## WHAT YOU HAVE TO DO
Starting at the line with "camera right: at" in it, reproduce each line below through the last one, exactly, and include nothing else.

## INFORMATION SHOWN
<<<<

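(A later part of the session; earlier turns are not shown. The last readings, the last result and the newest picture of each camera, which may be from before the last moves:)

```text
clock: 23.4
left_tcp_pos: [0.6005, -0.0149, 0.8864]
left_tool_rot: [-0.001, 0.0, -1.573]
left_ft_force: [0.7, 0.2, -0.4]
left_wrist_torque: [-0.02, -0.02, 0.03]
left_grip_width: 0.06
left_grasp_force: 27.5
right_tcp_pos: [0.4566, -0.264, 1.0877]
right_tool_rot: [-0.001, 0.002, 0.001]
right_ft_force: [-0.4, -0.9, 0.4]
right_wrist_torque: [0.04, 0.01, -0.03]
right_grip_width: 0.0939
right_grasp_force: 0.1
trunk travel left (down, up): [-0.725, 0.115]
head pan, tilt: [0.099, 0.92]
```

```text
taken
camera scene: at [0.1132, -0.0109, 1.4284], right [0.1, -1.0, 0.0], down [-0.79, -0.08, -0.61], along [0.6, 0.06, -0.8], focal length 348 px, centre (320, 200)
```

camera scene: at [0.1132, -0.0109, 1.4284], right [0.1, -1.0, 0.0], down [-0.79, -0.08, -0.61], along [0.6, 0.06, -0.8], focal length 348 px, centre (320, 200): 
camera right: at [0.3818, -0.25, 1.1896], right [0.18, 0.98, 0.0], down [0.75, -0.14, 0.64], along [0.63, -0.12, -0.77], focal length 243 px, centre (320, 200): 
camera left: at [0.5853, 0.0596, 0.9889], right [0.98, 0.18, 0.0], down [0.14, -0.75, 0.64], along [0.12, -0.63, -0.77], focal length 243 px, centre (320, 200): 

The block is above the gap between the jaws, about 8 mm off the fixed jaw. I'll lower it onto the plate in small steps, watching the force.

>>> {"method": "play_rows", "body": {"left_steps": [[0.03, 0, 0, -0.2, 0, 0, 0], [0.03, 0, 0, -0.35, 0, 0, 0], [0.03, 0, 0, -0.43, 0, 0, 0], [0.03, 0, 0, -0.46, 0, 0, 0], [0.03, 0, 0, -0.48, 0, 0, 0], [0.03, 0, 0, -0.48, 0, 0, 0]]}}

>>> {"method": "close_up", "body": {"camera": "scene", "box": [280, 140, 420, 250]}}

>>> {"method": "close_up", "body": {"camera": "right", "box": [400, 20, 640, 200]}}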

>>>>

## RESULT
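camera right: at [0.3818, -0.25, 1.1896], right [0.18, 0.98, 0.0], down [0.75, -0.14, 0.64], along [0.63, -0.12, -0.77], focal length 243 px, centre (320, 200): 
camera left: at [0.5853, 0.0596, 0.9889], right [0.98, 0.18, 0.0], down [0.14, -0.75, 0.64], along [0.12, -0.63, -0.77], focal length 243 px, centre (320, 200): 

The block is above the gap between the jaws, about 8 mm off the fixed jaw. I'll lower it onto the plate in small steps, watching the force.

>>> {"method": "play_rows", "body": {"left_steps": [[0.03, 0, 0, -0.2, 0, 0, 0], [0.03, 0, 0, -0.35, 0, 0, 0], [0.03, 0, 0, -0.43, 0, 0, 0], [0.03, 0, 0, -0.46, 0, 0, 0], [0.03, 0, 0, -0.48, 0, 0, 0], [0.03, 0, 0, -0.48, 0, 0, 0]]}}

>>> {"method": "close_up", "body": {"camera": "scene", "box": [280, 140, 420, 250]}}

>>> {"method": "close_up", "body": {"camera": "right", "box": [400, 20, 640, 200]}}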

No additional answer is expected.